'''

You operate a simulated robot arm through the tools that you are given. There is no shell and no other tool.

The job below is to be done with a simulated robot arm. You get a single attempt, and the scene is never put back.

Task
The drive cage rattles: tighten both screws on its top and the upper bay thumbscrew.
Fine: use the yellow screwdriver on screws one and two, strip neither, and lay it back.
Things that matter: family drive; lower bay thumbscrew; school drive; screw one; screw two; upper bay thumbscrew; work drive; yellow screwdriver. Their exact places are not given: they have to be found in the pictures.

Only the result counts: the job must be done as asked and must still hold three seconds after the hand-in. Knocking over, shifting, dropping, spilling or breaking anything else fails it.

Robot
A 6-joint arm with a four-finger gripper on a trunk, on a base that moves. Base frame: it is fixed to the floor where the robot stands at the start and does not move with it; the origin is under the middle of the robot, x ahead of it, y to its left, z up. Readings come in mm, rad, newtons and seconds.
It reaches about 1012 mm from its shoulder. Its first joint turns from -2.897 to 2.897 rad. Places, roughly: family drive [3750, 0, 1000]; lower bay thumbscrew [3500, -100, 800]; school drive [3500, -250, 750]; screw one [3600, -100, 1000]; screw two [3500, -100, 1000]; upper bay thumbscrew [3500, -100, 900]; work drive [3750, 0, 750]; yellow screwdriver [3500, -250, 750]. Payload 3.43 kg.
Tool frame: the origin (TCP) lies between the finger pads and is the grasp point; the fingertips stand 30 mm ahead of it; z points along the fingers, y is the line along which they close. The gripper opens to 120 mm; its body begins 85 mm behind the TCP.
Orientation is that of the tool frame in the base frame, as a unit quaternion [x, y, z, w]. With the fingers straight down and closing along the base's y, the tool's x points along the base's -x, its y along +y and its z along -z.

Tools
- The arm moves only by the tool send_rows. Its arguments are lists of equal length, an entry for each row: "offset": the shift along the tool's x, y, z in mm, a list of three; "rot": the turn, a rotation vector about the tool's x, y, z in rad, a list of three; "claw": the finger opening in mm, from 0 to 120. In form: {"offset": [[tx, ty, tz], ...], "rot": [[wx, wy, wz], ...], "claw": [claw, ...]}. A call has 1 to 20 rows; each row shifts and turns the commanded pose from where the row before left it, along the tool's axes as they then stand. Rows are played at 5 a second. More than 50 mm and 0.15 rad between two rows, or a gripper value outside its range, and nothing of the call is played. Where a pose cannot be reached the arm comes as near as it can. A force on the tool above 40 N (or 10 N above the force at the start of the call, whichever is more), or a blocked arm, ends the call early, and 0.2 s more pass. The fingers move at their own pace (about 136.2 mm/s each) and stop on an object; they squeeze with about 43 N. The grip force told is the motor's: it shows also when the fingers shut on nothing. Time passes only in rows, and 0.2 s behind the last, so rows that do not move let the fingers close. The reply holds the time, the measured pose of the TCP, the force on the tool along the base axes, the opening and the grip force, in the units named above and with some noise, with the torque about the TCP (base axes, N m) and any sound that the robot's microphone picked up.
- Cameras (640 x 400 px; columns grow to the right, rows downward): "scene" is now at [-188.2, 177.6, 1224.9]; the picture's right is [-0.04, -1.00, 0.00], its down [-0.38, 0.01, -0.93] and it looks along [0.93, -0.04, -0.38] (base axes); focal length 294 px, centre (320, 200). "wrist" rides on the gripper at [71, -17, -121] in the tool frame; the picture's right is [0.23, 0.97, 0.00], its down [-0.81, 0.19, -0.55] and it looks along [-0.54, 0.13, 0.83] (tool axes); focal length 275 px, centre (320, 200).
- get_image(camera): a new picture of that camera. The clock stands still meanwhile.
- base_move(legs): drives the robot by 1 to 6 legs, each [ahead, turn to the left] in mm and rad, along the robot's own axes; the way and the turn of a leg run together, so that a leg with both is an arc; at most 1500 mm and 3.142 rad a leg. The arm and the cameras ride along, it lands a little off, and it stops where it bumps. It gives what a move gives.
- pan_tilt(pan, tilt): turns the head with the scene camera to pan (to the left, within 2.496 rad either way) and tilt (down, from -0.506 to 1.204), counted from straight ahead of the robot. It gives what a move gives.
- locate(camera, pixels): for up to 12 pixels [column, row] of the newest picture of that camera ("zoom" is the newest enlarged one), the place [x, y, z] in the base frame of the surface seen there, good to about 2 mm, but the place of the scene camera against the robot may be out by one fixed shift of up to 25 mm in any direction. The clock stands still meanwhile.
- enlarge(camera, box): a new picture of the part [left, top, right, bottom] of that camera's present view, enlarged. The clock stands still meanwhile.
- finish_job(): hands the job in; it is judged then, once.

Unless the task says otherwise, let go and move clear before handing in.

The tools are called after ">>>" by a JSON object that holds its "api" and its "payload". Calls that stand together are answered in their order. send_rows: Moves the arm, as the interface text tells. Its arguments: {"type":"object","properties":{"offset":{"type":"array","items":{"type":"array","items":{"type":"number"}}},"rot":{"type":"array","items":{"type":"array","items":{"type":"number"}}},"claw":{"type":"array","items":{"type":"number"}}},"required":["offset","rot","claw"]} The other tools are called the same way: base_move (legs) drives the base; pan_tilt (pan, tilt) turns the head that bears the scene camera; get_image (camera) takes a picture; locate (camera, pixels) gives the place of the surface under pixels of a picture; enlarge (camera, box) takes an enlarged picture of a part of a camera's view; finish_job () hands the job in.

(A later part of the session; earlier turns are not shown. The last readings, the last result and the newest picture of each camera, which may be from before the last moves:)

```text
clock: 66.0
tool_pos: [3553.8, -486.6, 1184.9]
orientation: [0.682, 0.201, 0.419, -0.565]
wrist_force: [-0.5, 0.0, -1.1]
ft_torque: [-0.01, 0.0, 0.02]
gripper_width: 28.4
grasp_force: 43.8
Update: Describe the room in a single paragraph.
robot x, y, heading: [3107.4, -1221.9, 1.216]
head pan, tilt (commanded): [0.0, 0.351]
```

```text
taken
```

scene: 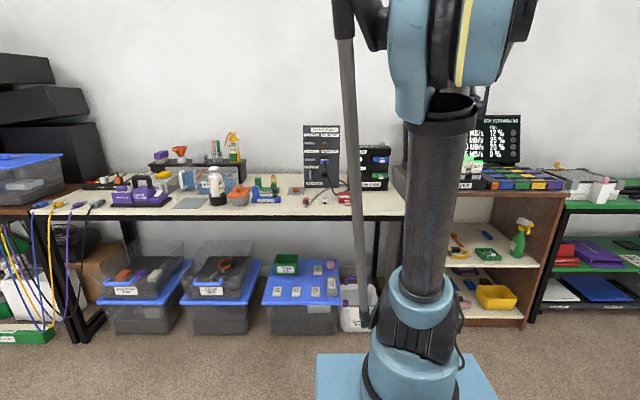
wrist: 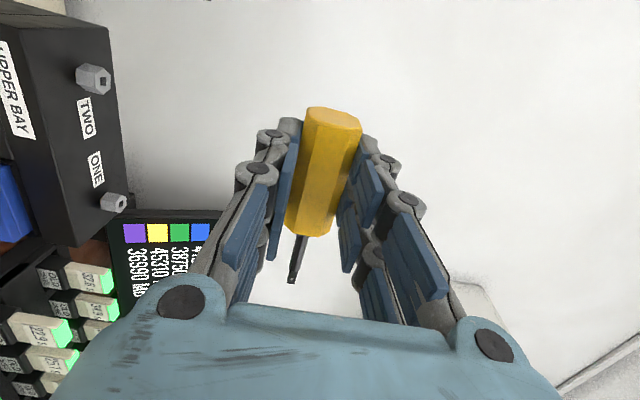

'''

*Set problem*
Copy out each line word for word, please, skipping the images.

*Response to this exercise*
You operate a simulated robot arm through the tools that you are given. There is no shell and no other tool.

The job below is to be done with a simulated robot arm. You get a single attempt, and the scene is never put back.

Task
The drive cage rattles: tighten both screws on its top and the upper bay thumbscrew.
Fine: use the yellow screwdriver on screws one and two, strip neither, and lay it back.
Things that matter: family drive; lower bay thumbscrew; school drive; screw one; screw two; upper bay thumbscrew; work drive; yellow screwdriver. Their exact places are not given: they have to be found in the pictures.

Only the result counts: the job must be done as asked and must still hold three seconds after the hand-in. Knocking over, shifting, dropping, spilling or breaking anything else fails it.

Robot
A 6-joint arm with a four-finger gripper on a trunk, on a base that moves. Base frame: it is fixed to the floor where the robot stands at the start and does not move with it; the origin is under the middle of the robot, x ahead of it, y to its left, z up. Readings come in mm, rad, newtons and seconds.
It reaches about 1012 mm from its shoulder. Its first joint turns from -2.897 to 2.897 rad. Places, roughly: family drive [3750, 0, 1000]; lower bay thumbscrew [3500, -100, 800]; school drive [3500, -250, 750]; screw one [3600, -100, 1000]; screw two [3500, -100, 1000]; upper bay thumbscrew [3500, -100, 900]; work drive [3750, 0, 750]; yellow screwdriver [3500, -250, 750]. Payload 3.43 kg.
Tool frame: the origin (TCP) lies between the finger pads and is the grasp point; the fingertips stand 30 mm ahead of it; z points along the fingers, y is the line along which they close. The gripper opens to 120 mm; its body begins 85 mm behind the TCP.
Orientation is that of the tool frame in the base frame, as a unit quaternion [x, y, z, w]. With the fingers straight down and closing along the base's y, the tool's x points along the base's -x, its y along +y and its z along -z.

Tools
- The arm moves only by the tool send_rows. Its arguments are lists of equal length, an entry for each row: "offset": the shift along the tool's x, y, z in mm, a list of three; "rot": the turn, a rotation vector about the tool's x, y, z in rad, a list of three; "claw": the finger opening in mm, from 0 to 120. In form: {"offset": [[tx, ty, tz], ...], "rot": [[wx, wy, wz], ...], "claw": [claw, ...]}. A call has 1 to 20 rows; each row shifts and turns the commanded pose from where the row before left it, along the tool's axes as they then stand. Rows are played at 5 a second. More than 50 mm and 0.15 rad between two rows, or a gripper value outside its range, and nothing of the call is played. Where a pose cannot be reached the arm comes as near as it can. A force on the tool above 40 N (or 10 N above the force at the start of the call, whichever is more), or a blocked arm, ends the call early, and 0.2 s more pass. The fingers move at their own pace (about 136.2 mm/s each) and stop on an object; they squeeze with about 43 N. The grip force told is the motor's: it shows also when the fingers shut on nothing. Time passes only in rows, and 0.2 s behind the last, so rows that do not move let the fingers close. The reply holds the time, the measured pose of the TCP, the force on the tool along the base axes, the opening and the grip force, in the units named above and with some noise, with the torque about the TCP (base axes, N m) and any sound that the robot's microphone picked up.
- Cameras (640 x 400 px; columns grow to the right, rows downward): "scene" is now at [-188.2, 177.6, 1224.9]; the picture's right is [-0.04, -1.00, 0.00], its down [-0.38, 0.01, -0.93] and it looks along [0.93, -0.04, -0.38] (base axes); focal length 294 px, centre (320, 200). "wrist" rides on the gripper at [71, -17, -121] in the tool frame; the picture's right is [0.23, 0.97, 0.00], its down [-0.81, 0.19, -0.55] and it looks along [-0.54, 0.13, 0.83] (tool axes); focal length 275 px, centre (320, 200).
- get_image(camera): a new picture of that camera. The clock stands still meanwhile.
- base_move(legs): drives the robot by 1 to 6 legs, each [ahead, turn to the left] in mm and rad, along the robot's own axes; the way and the turn of a leg run together, so that a leg with both is an arc; at most 1500 mm and 3.142 rad a leg. The arm and the cameras ride along, it lands a little off, and it stops where it bumps. It gives what a move gives.
- pan_tilt(pan, tilt): turns the head with the scene camera to pan (to the left, within 2.496 rad either way) and tilt (down, from -0.506 to 1.204), counted from straight ahead of the robot. It gives what a move gives.
- locate(camera, pixels): for up to 12 pixels [column, row] of the newest picture of that camera ("zoom" is the newest enlarged one), the place [x, y, z] in the base frame of the surface seen there, good to about 2 mm, but the place of the scene camera against the robot may be out by one fixed shift of up to 25 mm in any direction. The clock stands still meanwhile.
- enlarge(camera, box): a new picture of the part [left, top, right, bottom] of that camera's present view, enlarged. The clock stands still meanwhile.
- finish_job(): hands the job in; it is judged then, once.

Unless the task says otherwise, let go and move clear before handing in.

The tools are called after ">>>" by a JSON object that holds its "api" and its "payload". Calls that stand together are answered in their order. send_rows: Moves the arm, as the interface text tells. Its arguments: {"type":"object","properties":{"offset":{"type":"array","items":{"type":"array","items":{"type":"number"}}},"rot":{"type":"array","items":{"type":"array","items":{"type":"number"}}},"claw":{"type":"array","items":{"type":"number"}}},"required":["offset","rot","claw"]} The other tools are called the same way: base_move (legs) drives the base; pan_tilt (pan, tilt) turns the head that bears the scene camera; get_image (camera) takes a picture; locate (camera, pixels) gives the place of the surface under pixels of a picture; enlarge (camera, box) takes an enlarged picture of a part of a camera's view; finish_job () hands the job in.

(A later part of the session; earlier turns are not shown. The last readings, the last result and the newest picture of each camera, which may be from before the last moves:)

```text
clock: 66.0
tool_pos: [3553.8, -486.6, 1184.9]
orientation: [0.682, 0.201, 0.419, -0.565]
wrist_force: [-0.5, 0.0, -1.1]
ft_torque: [-0.01, 0.0, 0.02]
gripper_width: 28.4
grasp_force: 43.8
Update: Describe the room in a single paragraph.
robot x, y, heading: [3107.4, -1221.9, 1.216]
head pan, tilt (commanded): [0.0, 0.351]
```

```text
taken
```

scene: 
wrist: 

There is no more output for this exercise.